[START Data extract]

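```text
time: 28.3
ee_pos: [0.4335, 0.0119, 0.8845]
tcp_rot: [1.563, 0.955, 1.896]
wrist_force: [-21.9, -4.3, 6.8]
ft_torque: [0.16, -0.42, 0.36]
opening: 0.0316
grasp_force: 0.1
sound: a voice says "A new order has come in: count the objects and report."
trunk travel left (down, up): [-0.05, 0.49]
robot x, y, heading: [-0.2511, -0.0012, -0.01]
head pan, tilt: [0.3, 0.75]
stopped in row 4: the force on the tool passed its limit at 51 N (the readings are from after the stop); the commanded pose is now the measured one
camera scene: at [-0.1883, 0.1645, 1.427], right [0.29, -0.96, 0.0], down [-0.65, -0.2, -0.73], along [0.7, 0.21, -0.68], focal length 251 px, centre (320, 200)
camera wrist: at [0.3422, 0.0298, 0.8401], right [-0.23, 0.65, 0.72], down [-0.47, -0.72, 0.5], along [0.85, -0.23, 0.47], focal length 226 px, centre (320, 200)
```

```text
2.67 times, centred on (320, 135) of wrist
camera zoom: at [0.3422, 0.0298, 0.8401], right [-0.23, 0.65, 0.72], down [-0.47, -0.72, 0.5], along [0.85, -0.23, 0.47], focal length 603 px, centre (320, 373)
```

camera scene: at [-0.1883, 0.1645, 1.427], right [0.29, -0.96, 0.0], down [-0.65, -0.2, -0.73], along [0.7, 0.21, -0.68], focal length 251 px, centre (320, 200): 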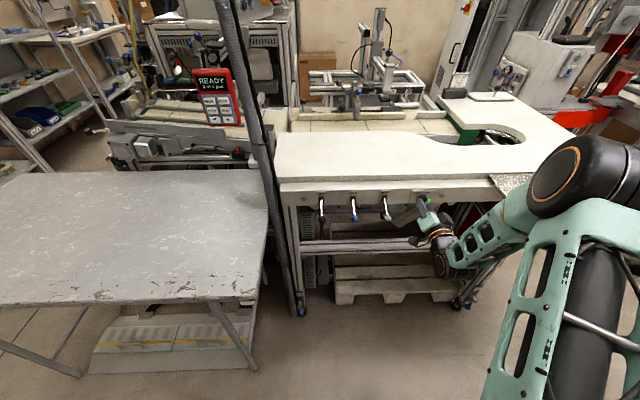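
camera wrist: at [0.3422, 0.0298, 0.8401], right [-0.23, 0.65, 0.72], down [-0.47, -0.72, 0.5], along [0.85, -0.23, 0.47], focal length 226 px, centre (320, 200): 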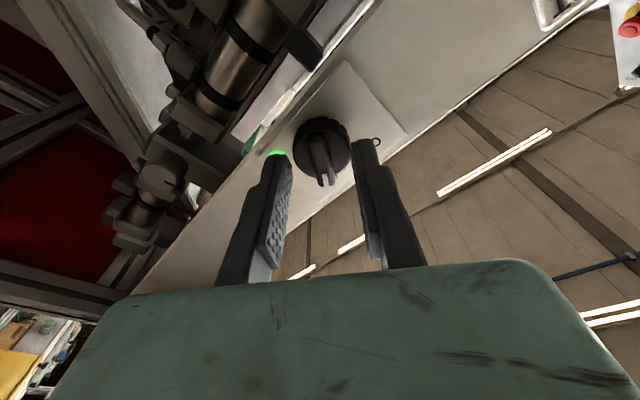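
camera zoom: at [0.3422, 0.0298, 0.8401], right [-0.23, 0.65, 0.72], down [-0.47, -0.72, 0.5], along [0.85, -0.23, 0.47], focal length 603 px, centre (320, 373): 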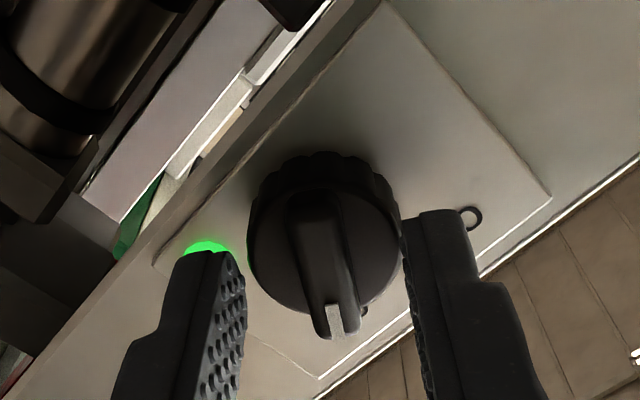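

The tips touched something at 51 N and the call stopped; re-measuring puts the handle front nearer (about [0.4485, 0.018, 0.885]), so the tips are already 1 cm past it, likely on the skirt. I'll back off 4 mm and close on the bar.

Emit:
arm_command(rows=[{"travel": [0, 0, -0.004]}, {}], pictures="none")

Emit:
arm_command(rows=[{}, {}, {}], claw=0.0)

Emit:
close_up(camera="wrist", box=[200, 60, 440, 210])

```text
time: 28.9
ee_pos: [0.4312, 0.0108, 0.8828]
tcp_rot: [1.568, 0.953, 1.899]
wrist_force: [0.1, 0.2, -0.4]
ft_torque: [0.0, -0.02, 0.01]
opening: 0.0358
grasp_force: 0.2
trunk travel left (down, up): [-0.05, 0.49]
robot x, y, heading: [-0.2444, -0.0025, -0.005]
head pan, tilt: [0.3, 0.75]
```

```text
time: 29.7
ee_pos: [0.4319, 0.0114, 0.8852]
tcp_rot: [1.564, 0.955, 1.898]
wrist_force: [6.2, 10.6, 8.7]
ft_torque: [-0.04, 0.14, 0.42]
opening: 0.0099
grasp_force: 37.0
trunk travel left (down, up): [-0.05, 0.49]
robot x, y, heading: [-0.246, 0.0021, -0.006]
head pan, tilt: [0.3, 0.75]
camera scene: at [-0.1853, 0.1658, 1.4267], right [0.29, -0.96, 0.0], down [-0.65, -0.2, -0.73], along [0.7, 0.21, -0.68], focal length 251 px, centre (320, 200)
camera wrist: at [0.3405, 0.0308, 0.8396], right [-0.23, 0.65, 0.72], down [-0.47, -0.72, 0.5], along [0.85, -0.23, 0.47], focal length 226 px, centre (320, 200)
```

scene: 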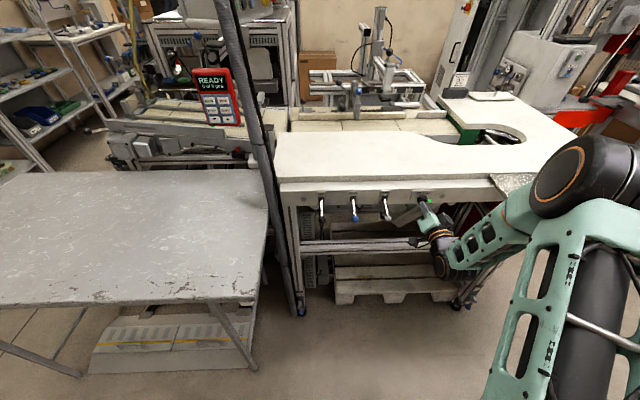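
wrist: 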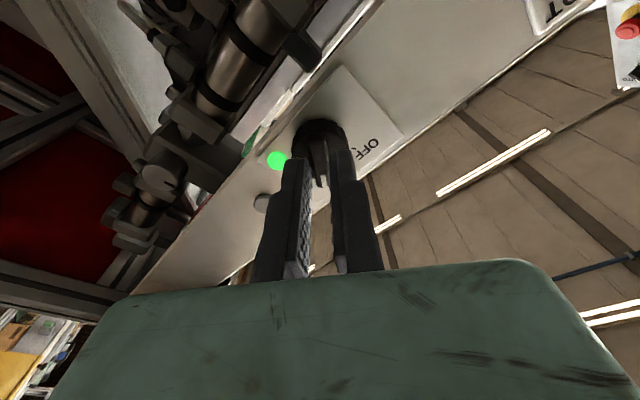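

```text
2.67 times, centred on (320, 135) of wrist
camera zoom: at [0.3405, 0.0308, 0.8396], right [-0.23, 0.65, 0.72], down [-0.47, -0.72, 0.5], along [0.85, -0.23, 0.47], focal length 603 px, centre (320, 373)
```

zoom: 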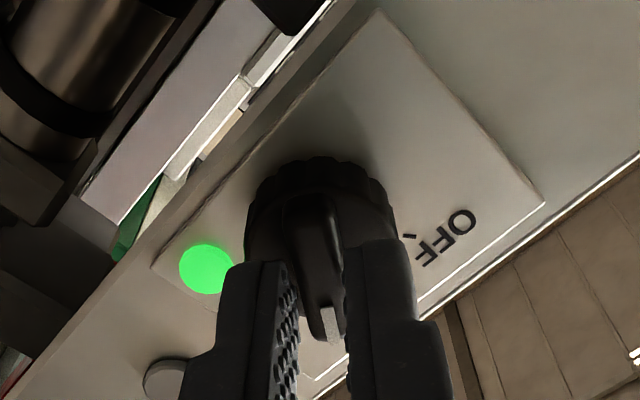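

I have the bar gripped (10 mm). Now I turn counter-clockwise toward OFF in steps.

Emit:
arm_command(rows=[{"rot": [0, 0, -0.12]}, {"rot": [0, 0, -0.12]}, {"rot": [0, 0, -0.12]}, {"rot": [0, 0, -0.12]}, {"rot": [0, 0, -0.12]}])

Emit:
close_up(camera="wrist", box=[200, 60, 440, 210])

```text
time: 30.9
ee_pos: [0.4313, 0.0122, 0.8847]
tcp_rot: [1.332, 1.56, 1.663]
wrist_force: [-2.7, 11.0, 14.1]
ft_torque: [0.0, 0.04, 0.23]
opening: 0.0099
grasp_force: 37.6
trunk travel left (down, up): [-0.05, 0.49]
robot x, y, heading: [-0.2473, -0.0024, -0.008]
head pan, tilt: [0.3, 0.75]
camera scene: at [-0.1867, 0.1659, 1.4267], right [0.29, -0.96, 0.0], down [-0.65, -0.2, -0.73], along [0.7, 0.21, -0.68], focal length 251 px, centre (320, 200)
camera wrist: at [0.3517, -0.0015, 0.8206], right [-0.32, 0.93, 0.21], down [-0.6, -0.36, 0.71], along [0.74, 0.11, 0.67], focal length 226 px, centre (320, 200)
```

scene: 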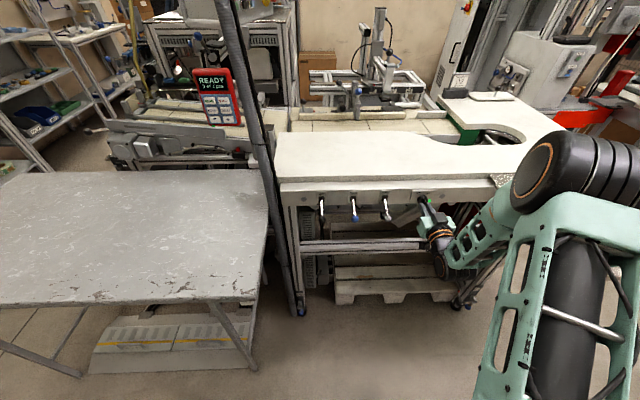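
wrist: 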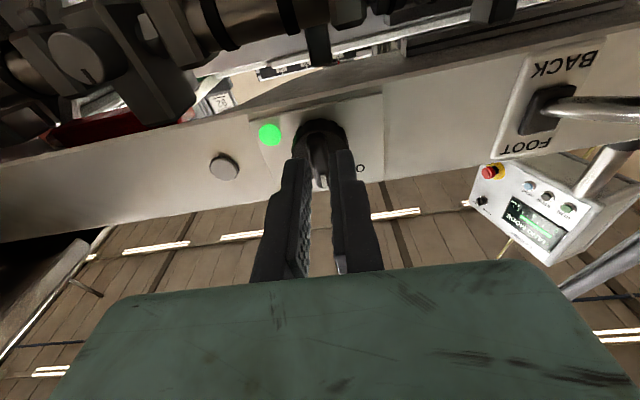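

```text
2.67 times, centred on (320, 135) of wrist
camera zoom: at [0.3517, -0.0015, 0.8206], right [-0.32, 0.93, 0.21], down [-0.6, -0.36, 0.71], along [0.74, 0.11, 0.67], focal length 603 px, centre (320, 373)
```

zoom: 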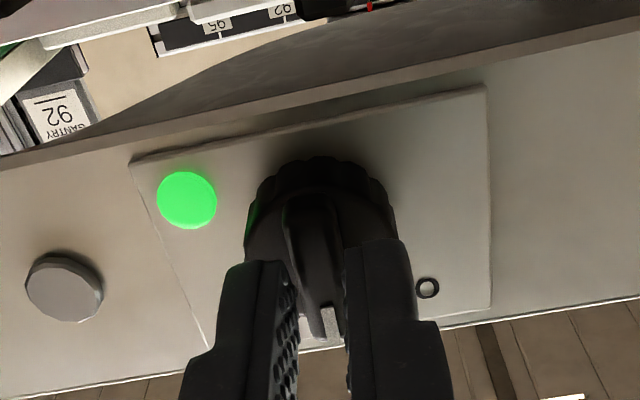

[END Data extract]

• **What is needed**
In your copy of the listing above, reproduce each line exactly and omit all pictures. The answer is a JSON array that holds each line as a string and skips blank lines.

• **Completed task**
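[
  "```text",
  "time: 28.3",
  "ee_pos: [0.4335, 0.0119, 0.8845]",
  "tcp_rot: [1.563, 0.955, 1.896]",
  "wrist_force: [-21.9, -4.3, 6.8]",
  "ft_torque: [0.16, -0.42, 0.36]",
  "opening: 0.0316",
  "grasp_force: 0.1",
  "sound: a voice says \"A new order has come in: count the objects and report.\"",
  "trunk travel left (down, up): [-0.05, 0.49]",
  "robot x, y, heading: [-0.2511, -0.0012, -0.01]",
  "head pan, tilt: [0.3, 0.75]",
  "stopped in row 4: the force on the tool passed its limit at 51 N (the readings are from after the stop); the commanded pose is now the measured one",
  "camera scene: at [-0.1883, 0.1645, 1.427], right [0.29, -0.96, 0.0], down [-0.65, -0.2, -0.73], along [0.7, 0.21, -0.68], focal length 251 px, centre (320, 200)",
  "camera wrist: at [0.3422, 0.0298, 0.8401], right [-0.23, 0.65, 0.72], down [-0.47, -0.72, 0.5], along [0.85, -0.23, 0.47], focal length 226 px, centre (320, 200)",
  "```",
  "```text",
  "2.67 times, centred on (320, 135) of wrist",
  "camera zoom: at [0.3422, 0.0298, 0.8401], right [-0.23, 0.65, 0.72], down [-0.47, -0.72, 0.5], along [0.85, -0.23, 0.47], focal length 603 px, centre (320, 373)",
  "```",
  "camera scene: at [-0.1883, 0.1645, 1.427], right [0.29, -0.96, 0.0], down [-0.65, -0.2, -0.73], along [0.7, 0.21, -0.68], focal length 251 px, centre (320, 200): ",
  "camera wrist: at [0.3422, 0.0298, 0.8401], right [-0.23, 0.65, 0.72], down [-0.47, -0.72, 0.5], along [0.85, -0.23, 0.47], focal length 226 px, centre (320, 200): ",
  "camera zoom: at [0.3422, 0.0298, 0.8401], right [-0.23, 0.65, 0.72], down [-0.47, -0.72, 0.5], along [0.85, -0.23, 0.47], focal length 603 px, centre (320, 373): ",
  "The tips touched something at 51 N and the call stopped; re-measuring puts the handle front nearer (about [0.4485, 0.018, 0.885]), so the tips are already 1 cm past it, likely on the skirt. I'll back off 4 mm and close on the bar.",
  "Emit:",
  "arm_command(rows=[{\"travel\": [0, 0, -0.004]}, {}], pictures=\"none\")",
  "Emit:",
  "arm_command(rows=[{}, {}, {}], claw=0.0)",
  "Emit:",
  "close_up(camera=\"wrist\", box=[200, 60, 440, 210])",
  "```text",
  "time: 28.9",
  "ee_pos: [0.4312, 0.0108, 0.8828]",
  "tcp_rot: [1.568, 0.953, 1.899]",
  "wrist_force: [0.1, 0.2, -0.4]",
  "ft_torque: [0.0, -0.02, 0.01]",
  "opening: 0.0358",
  "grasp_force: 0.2",
  "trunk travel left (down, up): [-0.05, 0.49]",
  "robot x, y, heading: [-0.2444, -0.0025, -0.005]",
  "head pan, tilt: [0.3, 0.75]",
  "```",
  "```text",
  "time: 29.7",
  "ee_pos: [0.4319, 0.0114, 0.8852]",
  "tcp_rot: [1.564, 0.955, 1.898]",
  "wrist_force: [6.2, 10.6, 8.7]",
  "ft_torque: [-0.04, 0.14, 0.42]",
  "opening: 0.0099",
  "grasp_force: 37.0",
  "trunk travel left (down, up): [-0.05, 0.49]",
  "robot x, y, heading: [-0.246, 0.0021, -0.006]",
  "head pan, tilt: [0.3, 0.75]",
  "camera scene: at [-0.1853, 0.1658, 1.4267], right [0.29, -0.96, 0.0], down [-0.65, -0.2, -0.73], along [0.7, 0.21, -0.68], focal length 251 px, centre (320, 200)",
  "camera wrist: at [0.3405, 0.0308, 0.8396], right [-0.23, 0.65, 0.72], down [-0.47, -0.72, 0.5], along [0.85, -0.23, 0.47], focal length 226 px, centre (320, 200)",
  "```",
  "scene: ",
  "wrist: ",
  "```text",
  "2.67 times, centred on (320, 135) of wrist",
  "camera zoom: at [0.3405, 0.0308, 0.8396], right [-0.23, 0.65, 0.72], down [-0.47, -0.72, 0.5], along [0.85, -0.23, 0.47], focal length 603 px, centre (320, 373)",
  "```",
  "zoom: ",
  "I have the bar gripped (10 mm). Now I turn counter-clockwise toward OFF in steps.",
  "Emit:",
  "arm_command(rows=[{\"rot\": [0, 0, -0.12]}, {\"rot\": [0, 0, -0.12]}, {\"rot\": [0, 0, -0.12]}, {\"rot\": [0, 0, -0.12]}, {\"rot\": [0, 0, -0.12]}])",
  "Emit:",
  "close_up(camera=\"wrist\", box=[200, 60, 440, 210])",
  "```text",
  "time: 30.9",
  "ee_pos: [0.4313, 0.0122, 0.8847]",
  "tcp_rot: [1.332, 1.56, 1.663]",
  "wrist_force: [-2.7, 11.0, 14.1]",
  "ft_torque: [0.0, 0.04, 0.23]",
  "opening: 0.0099",
  "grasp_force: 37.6",
  "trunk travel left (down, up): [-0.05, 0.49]",
  "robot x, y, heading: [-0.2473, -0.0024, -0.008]",
  "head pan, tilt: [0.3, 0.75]",
  "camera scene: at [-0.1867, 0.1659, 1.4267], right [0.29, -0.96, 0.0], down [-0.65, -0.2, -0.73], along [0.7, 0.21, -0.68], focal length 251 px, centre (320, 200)",
  "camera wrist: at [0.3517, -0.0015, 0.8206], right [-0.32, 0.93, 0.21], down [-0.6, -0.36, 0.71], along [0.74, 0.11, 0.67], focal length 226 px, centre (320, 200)",
  "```",
  "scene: ",
  "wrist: ",
  "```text",
  "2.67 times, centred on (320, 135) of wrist",
  "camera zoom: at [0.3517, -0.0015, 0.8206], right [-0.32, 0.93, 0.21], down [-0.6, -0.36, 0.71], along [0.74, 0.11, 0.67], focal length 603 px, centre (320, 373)",
  "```",
  "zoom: "
]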